The Heart of the Matter
Talk about an important topic! Heart health is one subject that all Canadians need to consider this year. If not for the simple fact that cardiovascular disease kills more Canadians than any other illness. How about the fact that heart disease is one of the most predictable and preventable forms of disease. Conventional and alternative medicine alike share the belief that heart disease can be significantly reduced in the population with relatively simple changes in a persons daily routine. Although genetic factors and age can play their part in the process of heart disease, more often than not the major cause of cardiovascular illness is the result of poor lifestyle choices.
Assessment is a major key.
In most cases, heart disease presents with no physical symptoms until it’s too late. There are however many early detection signs that can be assessed at home or at your doctors office. One of the best self assessment techniques is your hip to waist ratio. Simply measure around your hip bones and divide this number by the measurement of your waist. If the hip to waist ratio is greater than 1.2 then you need to shed some unnecessary pounds. Another self assessment tip for heart health is to watch out for a diagonal crease in the lobes of your ears. That’s right, a diagonal ear lobe crease has been found in multiple studies to be a positive marker for heart disease. A couple more clues, would be any loss of hair around the ankles, which may indicate troubled circulation or ringing in the ears which is often a tell tale sign of elevated bad cholesterol.
What to ask your doctor.
It is well known that cholesterol is a good predictor of heart health, however high cholesterol is only a marker, and not the cause of heart disease. The most important part of a cholesterol test is the amount of “good cholesterol” (HDL) you have. Ideally the ratio of the good cholesterol to the total cholesterol should be higher than 25%. Another good conventional measurement is the total cholesterol over the good cholesterol, which should be ideally less than three. If you know that your cholesterol is high, you may want to check your genetic risk factors by evaluating Lipoprotein (a) in a blood test. Other blood tests that may help in the evaluation of heart health are homocysteine levels, C-reactive protein, fasting blood glucose and fasting insulin levels. For more tips on testing or to have a thurrough cardiovascular evaluation contact our clinic to set you with the cardio-ion profile from metametrix. This test does it all!
Lowering the risk.
Heart health is a function of lifestyle. Period, end of story. The avoidance of excessive alcohol, tobacco, and trans-fatty acid consumption is hard to argue against when it comes to heart disease. You may also consider the avoidance of dietary sources of chemicals, pesticides, additives and preservatives. Aside from those obvious risk factors, one of the keys in protecting your heart is getting your blood sugar under control.
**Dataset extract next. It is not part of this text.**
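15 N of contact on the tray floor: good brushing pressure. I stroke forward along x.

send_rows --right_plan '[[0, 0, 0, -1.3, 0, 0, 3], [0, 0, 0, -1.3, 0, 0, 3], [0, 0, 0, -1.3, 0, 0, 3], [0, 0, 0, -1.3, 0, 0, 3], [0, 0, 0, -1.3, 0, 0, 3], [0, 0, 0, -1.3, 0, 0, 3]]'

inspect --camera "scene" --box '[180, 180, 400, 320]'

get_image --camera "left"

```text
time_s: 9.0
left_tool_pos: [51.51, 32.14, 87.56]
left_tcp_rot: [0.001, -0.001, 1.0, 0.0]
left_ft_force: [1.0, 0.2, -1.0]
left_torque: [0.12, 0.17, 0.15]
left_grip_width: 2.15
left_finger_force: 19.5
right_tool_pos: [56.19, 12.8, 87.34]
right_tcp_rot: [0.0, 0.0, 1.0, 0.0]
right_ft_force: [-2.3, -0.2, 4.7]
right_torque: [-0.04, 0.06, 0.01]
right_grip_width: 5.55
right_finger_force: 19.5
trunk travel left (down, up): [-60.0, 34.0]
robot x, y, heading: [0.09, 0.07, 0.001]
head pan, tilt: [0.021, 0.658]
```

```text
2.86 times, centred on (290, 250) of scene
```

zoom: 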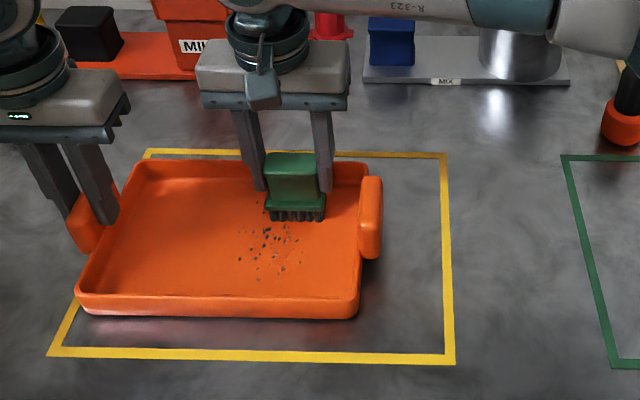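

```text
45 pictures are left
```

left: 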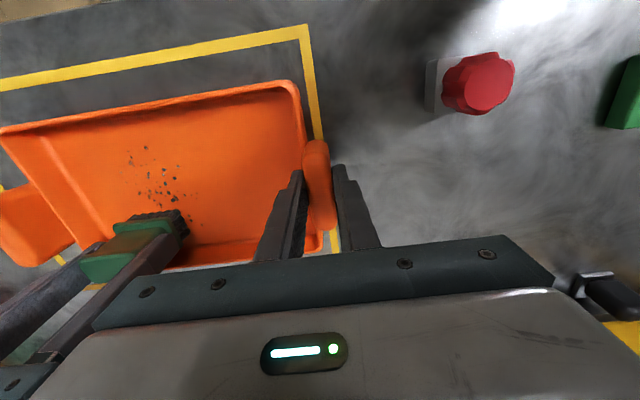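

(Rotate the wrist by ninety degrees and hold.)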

If you feel tired after eating, or even worse, your blood sugar is too high on a blood test it is essential to reduce or eliminate all unnecessary sources of refined carbohydrates and sugars. I know its not easy but it is likely the single most important thing you can do for your health. The other essential lifestyle modifications are lowering your levels of stress and engaging in moderate physical activity. Practising deep breathing absolutely works to lower high blood pressure and reduce stress. Go for a walk, cycle, hit the gym or go for a yoga class. Its really that easy.
Wrap it up.
When you are thinking about heart health, people should not wait for symptoms to occur. Heart health is a function of lifestyle, so get out there and have some fun. A glass of wine wont kill you, but excessive amounts just might. Everything in moderation, including moderation. With these few simple tips you can be your own best health advocate and help take control of your health.